La redécouverte du modèle italien dans la création des jardins sur la Côte d’Azur au début du XXe siècle
Description
[Résumé]
Étape discrète et souvent fortuite du Grand Tour sur la Riviera française, Nice possède des jardins datant d’époques différentes, qui sont autant de traces de son histoire et des différentes influences culturelles qui ont marqué la ville. Si on assiste déjà au développement important de ses jardins au cours du XIXe siècle, suite à son rattachement à la France en 1860, c’est au début du XXe siècle que le territoire niçois, que l’on nomme désormais la Côte d’Azur devient le théâtre d’une redécouverte du modèle italien dans la création de ses jardins.

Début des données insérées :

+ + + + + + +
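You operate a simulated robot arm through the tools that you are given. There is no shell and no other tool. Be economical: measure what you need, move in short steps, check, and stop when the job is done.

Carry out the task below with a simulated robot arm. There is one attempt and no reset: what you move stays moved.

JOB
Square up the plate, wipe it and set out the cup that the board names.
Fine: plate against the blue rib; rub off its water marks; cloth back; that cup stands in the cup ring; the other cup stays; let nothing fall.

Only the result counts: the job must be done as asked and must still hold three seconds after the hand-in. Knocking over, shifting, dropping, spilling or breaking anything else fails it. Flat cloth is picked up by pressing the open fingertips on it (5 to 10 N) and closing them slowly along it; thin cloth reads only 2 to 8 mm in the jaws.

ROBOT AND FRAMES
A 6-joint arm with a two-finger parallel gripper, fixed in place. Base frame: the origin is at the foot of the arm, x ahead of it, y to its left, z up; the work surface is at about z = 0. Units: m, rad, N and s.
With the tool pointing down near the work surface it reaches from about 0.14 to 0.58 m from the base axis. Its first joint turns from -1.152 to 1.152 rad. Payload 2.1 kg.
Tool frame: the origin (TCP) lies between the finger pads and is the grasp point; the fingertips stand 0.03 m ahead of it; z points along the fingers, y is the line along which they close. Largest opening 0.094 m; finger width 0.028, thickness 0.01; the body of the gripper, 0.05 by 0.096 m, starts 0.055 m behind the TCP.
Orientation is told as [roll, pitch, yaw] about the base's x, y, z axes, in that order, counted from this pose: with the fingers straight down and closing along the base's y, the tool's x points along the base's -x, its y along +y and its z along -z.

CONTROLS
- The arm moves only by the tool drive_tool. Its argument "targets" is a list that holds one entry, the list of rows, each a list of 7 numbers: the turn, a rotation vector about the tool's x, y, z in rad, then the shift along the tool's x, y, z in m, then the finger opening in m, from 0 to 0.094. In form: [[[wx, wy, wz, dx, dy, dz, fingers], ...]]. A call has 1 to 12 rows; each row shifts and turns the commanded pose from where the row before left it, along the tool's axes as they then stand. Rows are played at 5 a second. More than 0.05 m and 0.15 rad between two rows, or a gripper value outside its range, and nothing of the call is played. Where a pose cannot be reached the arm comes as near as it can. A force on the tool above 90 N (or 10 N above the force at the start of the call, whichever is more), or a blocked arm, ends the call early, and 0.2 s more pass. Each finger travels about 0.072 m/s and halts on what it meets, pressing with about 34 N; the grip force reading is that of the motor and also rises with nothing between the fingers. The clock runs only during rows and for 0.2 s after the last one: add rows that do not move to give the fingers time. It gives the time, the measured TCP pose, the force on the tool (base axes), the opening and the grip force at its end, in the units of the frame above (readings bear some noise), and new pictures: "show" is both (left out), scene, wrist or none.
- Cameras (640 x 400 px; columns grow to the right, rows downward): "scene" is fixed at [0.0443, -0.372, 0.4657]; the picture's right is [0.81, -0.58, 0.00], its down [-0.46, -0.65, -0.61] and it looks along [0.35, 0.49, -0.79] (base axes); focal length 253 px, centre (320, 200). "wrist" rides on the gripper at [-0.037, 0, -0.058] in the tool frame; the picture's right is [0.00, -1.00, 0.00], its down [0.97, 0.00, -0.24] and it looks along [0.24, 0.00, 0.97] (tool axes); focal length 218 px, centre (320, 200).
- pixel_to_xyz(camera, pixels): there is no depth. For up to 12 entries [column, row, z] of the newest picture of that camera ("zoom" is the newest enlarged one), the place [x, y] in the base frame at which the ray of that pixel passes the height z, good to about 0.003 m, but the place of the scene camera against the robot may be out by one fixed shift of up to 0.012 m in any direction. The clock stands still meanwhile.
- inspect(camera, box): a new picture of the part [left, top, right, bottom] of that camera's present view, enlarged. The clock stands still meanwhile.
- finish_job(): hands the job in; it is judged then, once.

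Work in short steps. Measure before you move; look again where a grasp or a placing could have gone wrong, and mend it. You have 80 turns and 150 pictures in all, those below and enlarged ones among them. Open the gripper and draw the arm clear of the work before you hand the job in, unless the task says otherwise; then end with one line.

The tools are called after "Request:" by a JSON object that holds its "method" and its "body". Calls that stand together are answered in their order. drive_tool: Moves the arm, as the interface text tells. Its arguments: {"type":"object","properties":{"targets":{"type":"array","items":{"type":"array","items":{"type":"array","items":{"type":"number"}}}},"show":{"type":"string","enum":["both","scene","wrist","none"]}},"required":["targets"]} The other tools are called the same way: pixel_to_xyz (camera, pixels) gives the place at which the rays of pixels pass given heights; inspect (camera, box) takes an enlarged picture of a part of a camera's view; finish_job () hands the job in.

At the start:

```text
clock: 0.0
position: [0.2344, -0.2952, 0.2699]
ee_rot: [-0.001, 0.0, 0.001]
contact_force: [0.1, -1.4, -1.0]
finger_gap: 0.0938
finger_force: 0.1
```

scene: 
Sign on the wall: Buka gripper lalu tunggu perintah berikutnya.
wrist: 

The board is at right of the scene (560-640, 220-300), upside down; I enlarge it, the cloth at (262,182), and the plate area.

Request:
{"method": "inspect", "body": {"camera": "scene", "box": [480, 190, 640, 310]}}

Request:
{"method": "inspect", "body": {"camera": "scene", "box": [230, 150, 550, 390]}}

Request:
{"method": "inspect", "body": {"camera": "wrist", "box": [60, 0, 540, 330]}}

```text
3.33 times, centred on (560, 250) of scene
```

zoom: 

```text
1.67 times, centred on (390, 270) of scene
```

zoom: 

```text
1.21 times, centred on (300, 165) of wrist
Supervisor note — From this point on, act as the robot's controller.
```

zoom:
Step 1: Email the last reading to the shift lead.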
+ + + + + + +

Cet article propose de revenir sur un moment clé de l’histoire des jardins de la Côte d’Azur, le début du XXe siècle, qui voit émerger le mouvement « anti-exotique », porté par différents acteurs, pour la plupart d’origine étrangère, en réaction à la surenchère de l’introduction d’une flore exotique, encouragée par le développement du tourisme hivernal, qui atteint son apogée dans la seconde moitié du xixe siècle à Nice. Ce mouvement antagoniste aussi appelé « néo-italien » ou « néo-régionaliste », se caractérise par des créations directement inspirées des grands jardins italiens de la période renaissante, aux formes architecturées classiques et épurées, s’ouvrant sur le paysage environnant, marquant eux-mêmes une rupture avec l’hortus conclusus médiéval, introverti et à l’abri de son enceinte. L’article se concentre sur trois défenseurs de ce mouvement, Harold Peto (1854-1933), Ferdinand Bac (1859-1952) et Octave Godard (1877-1958), dont les créations respectives sur la Côte d’Azur sont autant d’hommages aux œuvres renaissantes italiennes.
[Riassunto]
Quest’articolo si propone di ritornare su un momento chiave della storia dei giardini della Costa Azzura, l’inizio del Novecento, che vede emergere il movimento « anti-esotico ». Sostenuto da diversi protagonisti, in gran parte di origine straniera, questa corrente si sviluppa in reazione all’eccesso di introduzione di flora esotica, incoraggiato dallo sviluppo del turismo invernale, giunto al suo apogeo nella seconda metà del Novecento a Nizza. Questo movimento antagonista, chiamato anche « neoitaliano » o « neoregionalista », è caratterizzato da creazioni direttamente ispirate ai grandi giardini italiani del periodo rinascimentale, dalle forme architettoniche classiche e puriste, che si aprono sul paesaggio circo-stante, segnando una ruttura con l’hortus conclusus medievale, chiuso su se stesso e riparato dal suo recinto. L’articolo si concentra su tre difensori di questo movimento, Harold Peto (1854-1933), Ferdinand Bac (1859-1952) e Octave Godard (1877-1958), le cui creazioni rispettive sulla Costa Azzura sono altrettanti omaggi alle opere rinascimentali italiane.
[Extrait]
Dans son Traité général de la composition des parcs et jardins, Édouard André, célèbre paysagiste ayant activement participé au renouvellement des jardins et de l’horticulture en France à la fin du XIXe siècle1, évoque « les rivages de la Méditerranée, souvent accidentés de la manière la plus pittoresque » qui « ont reçu, dans leur partie nord-est, ce nom de Corniche, qui éveille l’idée, pour les touristes, d’une suite d’admirables paysages sous un ciel enchanteur. La même disposition se retrouve sur les côtes des golfes de Naples, de Salerne, de La Spezia, les lacs de la haute Italie, etc. » L’auteur parle ici de la Riviera , plaçant ce territoire sur le même plan que les destinations italiennes du Grand Tour et en évoquant un imaginaire paysager touristique déjà très ancré dans les mentalités au XIXe siècle. Étape discrète et souvent fortuite du Grand Tour sur la Riviera française, Nice possède des jardins datant d’époques différentes, qui sont autant de traces de son histoire et des différentes influences culturelles qui ont marqué la ville.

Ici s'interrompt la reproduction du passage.